The evidence was insufficient to sustain the contention of the caveator with respect to undue influence, claimed to have been exercised on the testator by his sister-in-law, the propounder of the will. It was held in Galloway v. Hogg, 167 Ga. 502, 524 (146 S. E. 156), that "Undue influence, to invalidate a will, . . . must, in effect, make the will the mental offspring of some other person, and must be operative on the mind of the testator at the time the will is executed."
Thurman, 144 Ga. 67 (3) (86 S. E. 233); Dyar v. Dyar, 161 Ga. 615 (9) (131 S. E. 535).
Finally, it is insisted by counsel for the caveator that the will was executed under a mistake of fact, and is for that reason void. The only mistake of fact referred to in the evidence is testimony to the effect that the testator had knowledge that some of his funds were improperly used by the caveator while the latter was acting as his guardian. The evidence demanded a finding that there was a shortage in the son's account, which the bonding company was required to pay.

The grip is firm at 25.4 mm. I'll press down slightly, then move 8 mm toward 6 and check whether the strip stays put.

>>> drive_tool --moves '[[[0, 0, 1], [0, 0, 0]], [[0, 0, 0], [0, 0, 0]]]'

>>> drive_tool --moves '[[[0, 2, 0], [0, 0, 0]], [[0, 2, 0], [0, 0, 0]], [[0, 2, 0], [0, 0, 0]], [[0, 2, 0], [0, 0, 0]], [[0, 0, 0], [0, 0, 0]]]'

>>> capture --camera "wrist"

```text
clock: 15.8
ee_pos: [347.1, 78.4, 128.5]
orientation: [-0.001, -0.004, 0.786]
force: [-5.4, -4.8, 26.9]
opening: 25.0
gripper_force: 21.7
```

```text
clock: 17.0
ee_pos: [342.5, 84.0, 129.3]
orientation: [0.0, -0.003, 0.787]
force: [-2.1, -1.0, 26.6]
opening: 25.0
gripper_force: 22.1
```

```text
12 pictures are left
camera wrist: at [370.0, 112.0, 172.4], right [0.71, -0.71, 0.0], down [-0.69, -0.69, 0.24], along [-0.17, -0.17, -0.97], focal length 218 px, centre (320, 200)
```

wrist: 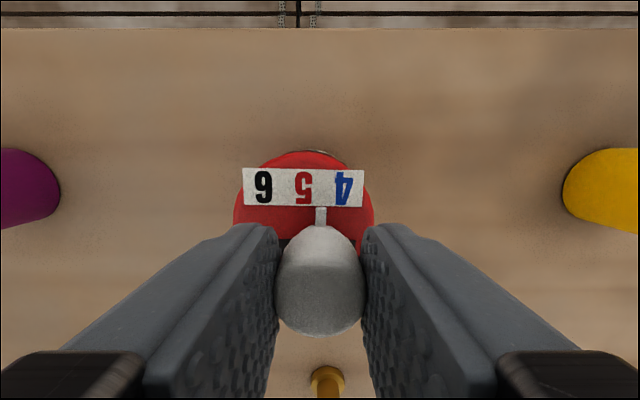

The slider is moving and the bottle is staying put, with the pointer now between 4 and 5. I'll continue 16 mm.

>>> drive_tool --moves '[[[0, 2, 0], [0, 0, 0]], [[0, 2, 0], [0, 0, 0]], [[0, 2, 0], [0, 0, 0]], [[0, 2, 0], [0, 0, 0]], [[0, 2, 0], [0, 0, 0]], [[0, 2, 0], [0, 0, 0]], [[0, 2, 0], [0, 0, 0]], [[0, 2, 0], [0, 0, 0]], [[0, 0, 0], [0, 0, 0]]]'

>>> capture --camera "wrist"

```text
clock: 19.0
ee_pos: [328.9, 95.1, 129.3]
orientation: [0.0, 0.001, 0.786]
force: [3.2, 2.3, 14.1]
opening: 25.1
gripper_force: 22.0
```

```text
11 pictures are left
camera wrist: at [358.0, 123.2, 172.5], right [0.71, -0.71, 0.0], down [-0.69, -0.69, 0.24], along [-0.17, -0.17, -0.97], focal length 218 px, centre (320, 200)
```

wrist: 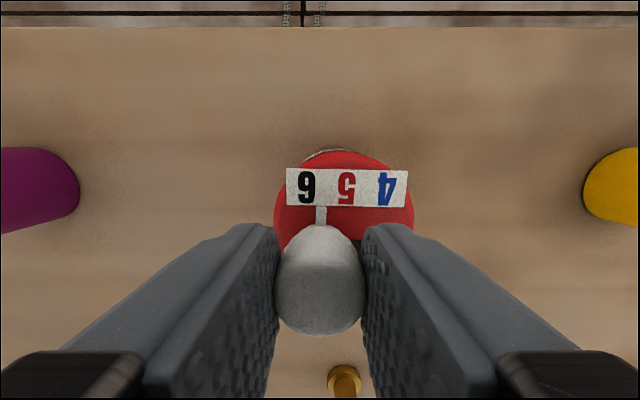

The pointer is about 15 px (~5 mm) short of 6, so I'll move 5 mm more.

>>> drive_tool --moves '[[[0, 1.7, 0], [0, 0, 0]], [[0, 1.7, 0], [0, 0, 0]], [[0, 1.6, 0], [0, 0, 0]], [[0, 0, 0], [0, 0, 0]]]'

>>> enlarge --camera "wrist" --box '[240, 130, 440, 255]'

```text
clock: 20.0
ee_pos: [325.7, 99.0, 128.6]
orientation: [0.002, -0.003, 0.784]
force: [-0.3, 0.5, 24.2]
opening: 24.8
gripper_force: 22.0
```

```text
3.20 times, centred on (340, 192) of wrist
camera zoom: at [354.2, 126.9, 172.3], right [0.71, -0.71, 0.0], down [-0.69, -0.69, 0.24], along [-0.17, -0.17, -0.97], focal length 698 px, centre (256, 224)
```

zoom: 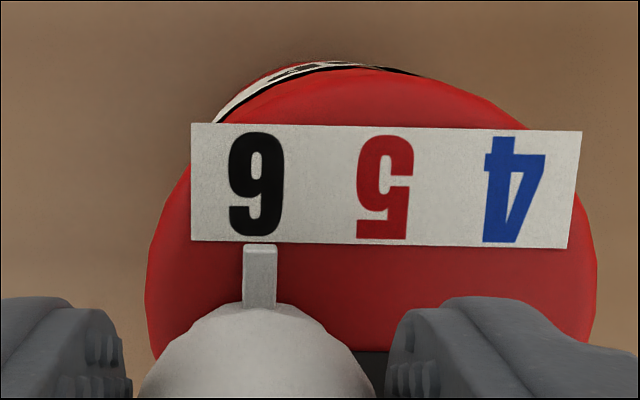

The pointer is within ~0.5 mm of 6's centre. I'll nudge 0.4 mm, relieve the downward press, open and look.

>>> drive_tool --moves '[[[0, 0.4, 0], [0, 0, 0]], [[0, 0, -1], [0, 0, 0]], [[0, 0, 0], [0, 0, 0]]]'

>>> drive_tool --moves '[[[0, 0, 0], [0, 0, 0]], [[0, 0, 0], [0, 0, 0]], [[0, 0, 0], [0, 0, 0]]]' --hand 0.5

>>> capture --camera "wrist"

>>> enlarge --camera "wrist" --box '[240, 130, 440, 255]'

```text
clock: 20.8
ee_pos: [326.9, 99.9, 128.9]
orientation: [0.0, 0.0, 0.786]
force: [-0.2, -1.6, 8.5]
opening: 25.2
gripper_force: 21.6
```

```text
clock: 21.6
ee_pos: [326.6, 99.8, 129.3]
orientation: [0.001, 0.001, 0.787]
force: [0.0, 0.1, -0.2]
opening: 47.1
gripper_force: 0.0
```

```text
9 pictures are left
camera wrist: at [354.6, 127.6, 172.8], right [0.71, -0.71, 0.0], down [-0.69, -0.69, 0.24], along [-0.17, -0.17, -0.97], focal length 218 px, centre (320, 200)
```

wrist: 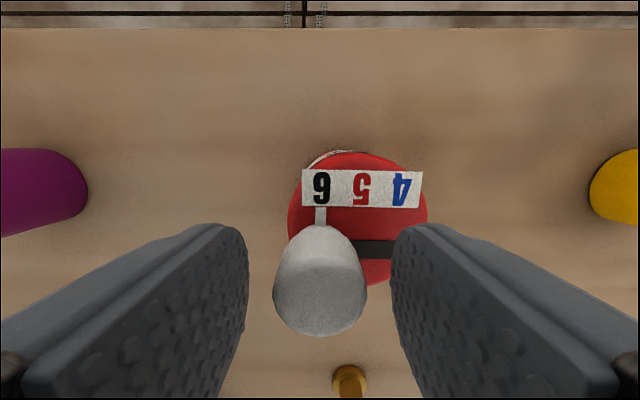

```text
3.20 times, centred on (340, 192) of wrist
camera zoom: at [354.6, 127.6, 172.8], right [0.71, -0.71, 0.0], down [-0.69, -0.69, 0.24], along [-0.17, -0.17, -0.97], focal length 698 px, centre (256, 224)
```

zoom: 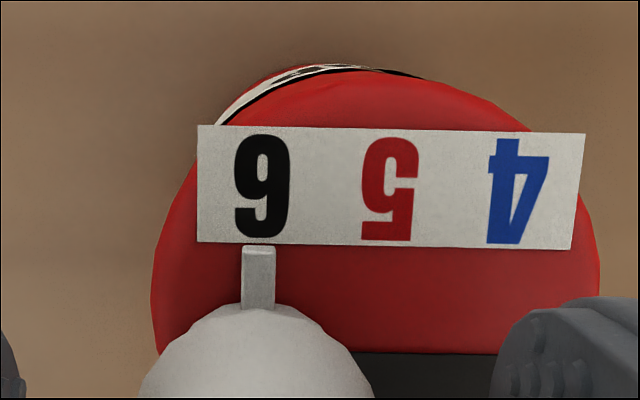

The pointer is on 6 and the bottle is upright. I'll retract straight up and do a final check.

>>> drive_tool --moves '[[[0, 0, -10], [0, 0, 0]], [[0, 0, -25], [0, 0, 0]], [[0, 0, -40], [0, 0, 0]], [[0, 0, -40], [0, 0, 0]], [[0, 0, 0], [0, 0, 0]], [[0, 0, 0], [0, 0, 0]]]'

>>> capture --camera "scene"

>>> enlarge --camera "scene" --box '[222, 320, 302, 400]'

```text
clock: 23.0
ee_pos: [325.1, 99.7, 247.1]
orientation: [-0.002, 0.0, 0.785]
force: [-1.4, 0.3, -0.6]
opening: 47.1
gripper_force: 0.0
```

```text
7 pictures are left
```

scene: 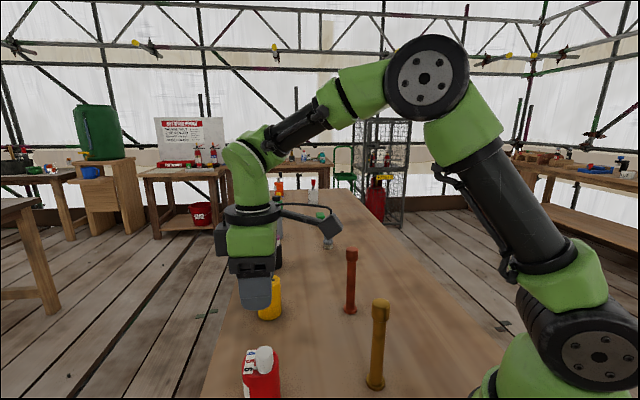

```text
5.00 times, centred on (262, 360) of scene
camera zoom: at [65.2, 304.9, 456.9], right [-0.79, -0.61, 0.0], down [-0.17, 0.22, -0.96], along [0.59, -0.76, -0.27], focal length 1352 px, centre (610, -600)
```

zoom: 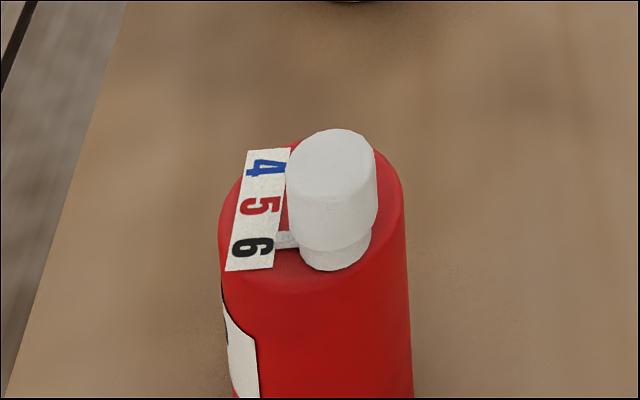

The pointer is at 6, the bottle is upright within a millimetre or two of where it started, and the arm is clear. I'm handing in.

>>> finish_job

In such circumstances the jury would not have been authorized to find that the testator executed the will under a mistake of fact.
Applying the above principles to the evidence in this case, there was nothing in the evidence offered by the caveator which would have authorized a finding in his favor upon any of his contentions as alleged in the caveat, and the court did not err iii directing a verdict in favor of the propounder. Griffin v. Barrett, 183 Ga. 152 (1), supra; Fehn v. Shaw, 199 Ga. 747, supra and cases cited.
It follows that the trial court did not err in denying the caveator's amended motion for new trial for any reason assigned.
Judgment affirmed. All the Justices concur.